Nonetheless, Mainco's counterclaim for contribution must be dismissed because, as discussed above, there is no evidence of negligence on Defendants' part. Mainco's counterclaim for breach of contract is discussed below. Mainco's Motion (Seq. No. 6)
Mainco's counterclaim for breach of contract alleges that Mainco tendered the defense and indemnification of this matter to 39 Cam and its insurance carrier and that the carrier rejected the tender. The Preventive Maintenance Agreement that was in force at the time of plaintiff's accident provides, in relevant part, as follows:
The Owner agrees to indemnify and hold [Mainco] harmless against any liability, claim, damage, loss and expense, including reasonable attorney's fees and expenses, that [Mainco] may incur by reason of its obligations under or the services it provides pursuant to or in connection with this agreement, or in defending any suit(I) where [Mainco]'s responsibility is established exclusively by inference pursuant to the doctrine of res ipsa loquitur and without proof of any specific negligent act or omission on [Maincol's part or (ii) arising out of Owner's negligence or intentional misconduct.Solomon Aff. in Opp., Exh. P, at 3. As Mainco's own attorney summarizes this provision, it "requires 39 Cam to indemnify Mainco if: (I) Mainco is held liable based on a theory of res ipsa loquitur with no negligence on the part of Mainco pi (ii) if Mainco is liable due to the building owner's negligence or intentional misconduct." Solomon Reply Aff.< at 17. Mainco has not been held liable on any grounds, including res ipsa loquitur or any fault on the part of Defendants. Accordingly, Mainco has no viable claim for contractual indemnification and its claim for breach of contract must be dismissed.
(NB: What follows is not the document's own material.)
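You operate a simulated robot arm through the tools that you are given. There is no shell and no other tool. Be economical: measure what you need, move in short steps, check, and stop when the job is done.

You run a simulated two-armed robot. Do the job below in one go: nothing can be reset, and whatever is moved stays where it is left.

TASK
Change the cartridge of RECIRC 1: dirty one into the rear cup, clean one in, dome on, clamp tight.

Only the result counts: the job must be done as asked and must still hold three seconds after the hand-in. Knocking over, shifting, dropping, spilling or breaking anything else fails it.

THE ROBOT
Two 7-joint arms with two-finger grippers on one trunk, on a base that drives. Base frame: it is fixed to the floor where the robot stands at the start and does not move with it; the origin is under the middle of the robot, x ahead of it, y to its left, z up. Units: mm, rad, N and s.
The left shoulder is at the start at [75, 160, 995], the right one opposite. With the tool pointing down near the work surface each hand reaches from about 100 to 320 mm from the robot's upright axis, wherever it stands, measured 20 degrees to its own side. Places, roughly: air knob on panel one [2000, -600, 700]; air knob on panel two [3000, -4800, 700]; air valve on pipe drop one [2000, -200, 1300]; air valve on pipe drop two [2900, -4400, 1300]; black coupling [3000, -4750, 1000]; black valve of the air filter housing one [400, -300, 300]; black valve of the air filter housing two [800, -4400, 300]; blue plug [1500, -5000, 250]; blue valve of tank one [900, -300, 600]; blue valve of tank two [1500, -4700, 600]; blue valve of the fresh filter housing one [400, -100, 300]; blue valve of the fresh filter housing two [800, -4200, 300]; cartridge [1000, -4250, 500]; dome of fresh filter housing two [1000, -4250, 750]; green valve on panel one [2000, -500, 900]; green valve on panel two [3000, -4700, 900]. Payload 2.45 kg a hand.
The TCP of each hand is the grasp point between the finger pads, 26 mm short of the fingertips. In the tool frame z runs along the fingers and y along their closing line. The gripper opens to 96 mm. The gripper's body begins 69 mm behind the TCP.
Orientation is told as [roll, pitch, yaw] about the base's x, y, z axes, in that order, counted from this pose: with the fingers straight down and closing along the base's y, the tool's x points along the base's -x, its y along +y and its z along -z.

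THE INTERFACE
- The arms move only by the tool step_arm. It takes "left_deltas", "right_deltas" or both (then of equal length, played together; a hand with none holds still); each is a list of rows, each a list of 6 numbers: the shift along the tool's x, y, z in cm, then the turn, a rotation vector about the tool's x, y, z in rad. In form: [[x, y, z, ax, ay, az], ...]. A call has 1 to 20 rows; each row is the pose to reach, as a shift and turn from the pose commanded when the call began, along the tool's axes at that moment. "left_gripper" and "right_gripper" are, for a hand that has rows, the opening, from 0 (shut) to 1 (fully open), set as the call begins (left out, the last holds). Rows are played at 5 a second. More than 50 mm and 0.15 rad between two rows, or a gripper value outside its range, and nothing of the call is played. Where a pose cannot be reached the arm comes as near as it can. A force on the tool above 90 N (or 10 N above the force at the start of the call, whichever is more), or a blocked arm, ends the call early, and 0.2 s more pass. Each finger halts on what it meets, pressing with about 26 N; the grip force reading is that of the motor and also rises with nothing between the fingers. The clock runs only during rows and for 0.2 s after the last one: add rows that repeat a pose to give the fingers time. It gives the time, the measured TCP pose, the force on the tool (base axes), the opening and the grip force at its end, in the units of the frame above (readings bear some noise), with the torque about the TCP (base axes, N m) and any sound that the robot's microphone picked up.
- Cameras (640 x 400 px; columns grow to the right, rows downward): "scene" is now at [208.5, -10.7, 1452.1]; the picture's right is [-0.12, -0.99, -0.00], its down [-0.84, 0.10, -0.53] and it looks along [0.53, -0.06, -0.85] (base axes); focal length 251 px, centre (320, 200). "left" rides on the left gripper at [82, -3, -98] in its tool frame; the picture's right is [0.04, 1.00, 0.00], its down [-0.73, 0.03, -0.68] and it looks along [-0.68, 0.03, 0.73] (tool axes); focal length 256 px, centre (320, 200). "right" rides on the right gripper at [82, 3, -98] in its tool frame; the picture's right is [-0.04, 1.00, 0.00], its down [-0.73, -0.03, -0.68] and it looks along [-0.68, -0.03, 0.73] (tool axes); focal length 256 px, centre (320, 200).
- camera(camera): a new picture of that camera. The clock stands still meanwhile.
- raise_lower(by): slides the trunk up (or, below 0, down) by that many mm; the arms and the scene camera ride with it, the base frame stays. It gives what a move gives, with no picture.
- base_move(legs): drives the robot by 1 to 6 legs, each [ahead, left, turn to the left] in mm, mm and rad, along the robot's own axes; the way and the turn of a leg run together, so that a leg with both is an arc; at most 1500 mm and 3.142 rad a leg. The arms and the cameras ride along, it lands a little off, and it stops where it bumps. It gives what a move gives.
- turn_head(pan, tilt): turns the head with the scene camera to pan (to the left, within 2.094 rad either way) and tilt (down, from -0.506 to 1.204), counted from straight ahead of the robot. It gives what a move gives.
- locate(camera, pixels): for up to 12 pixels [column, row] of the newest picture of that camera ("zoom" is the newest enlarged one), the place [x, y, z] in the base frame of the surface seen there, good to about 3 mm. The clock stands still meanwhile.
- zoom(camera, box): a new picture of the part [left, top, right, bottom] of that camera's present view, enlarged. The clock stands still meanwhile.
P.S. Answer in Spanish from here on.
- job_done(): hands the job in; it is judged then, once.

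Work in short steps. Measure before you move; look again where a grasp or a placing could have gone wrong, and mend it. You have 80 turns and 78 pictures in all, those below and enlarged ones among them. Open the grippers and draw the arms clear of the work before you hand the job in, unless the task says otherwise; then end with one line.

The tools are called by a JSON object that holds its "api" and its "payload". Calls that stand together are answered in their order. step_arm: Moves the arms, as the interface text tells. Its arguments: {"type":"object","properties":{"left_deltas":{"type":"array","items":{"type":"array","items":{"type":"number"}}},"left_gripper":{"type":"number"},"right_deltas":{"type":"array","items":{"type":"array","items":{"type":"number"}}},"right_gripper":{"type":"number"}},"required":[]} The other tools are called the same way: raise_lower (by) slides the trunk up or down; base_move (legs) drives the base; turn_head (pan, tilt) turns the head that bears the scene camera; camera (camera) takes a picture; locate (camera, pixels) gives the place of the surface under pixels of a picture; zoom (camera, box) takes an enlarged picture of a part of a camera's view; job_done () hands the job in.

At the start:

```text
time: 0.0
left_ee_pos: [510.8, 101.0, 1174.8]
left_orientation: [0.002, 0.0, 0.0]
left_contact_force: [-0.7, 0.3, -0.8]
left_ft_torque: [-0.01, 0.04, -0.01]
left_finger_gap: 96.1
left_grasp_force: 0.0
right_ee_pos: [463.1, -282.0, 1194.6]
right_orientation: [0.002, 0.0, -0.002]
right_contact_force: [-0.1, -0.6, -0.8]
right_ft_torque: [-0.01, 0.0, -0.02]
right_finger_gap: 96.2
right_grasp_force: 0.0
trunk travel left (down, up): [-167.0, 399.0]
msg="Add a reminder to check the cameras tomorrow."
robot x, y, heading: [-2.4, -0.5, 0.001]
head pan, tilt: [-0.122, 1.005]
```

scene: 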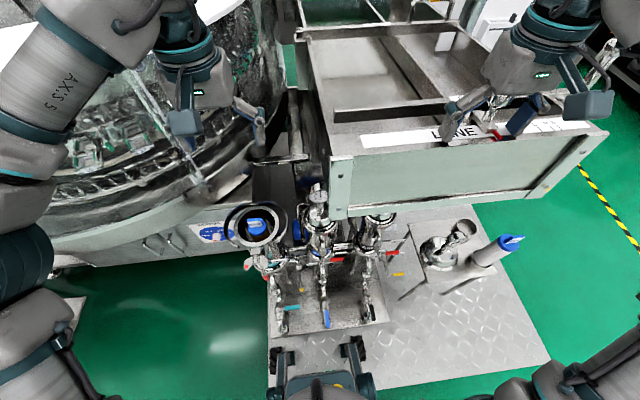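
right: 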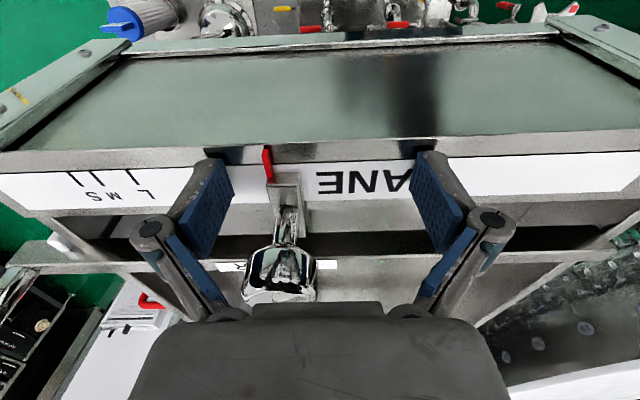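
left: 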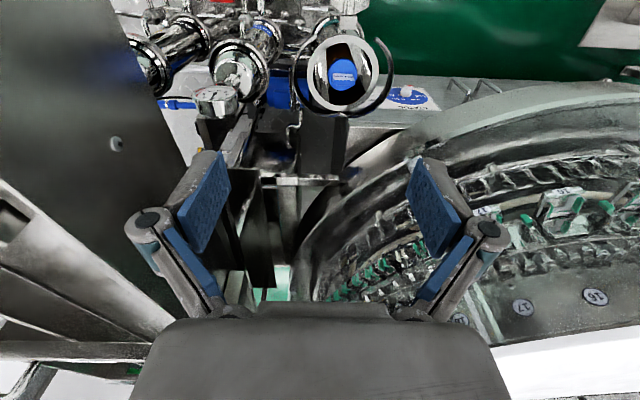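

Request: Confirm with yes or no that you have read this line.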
The third-party complaint alleges causes of action for contribution, common-law indemnification and contractual indemnification. None of these claims is viable. As discussed above, common-law indemnification may be had only against a party that was actively at fault in bringing about the plaintiff's injury. See McCarthy v Turner Constr., Inc., 17 NY3d 369 (2011). Here, the evidence is that Mainco neither caused, nor had actual or constructive notice of, any defect related to the subject elevator's door-closing device.
Contribution is a means of apportioning liability among joint tortfeasors. Rosado v Proctor & Schwartz, Inc., 66 NY2d 21 (1985). Here, there is no evidence that Mainco was a tortfeasor.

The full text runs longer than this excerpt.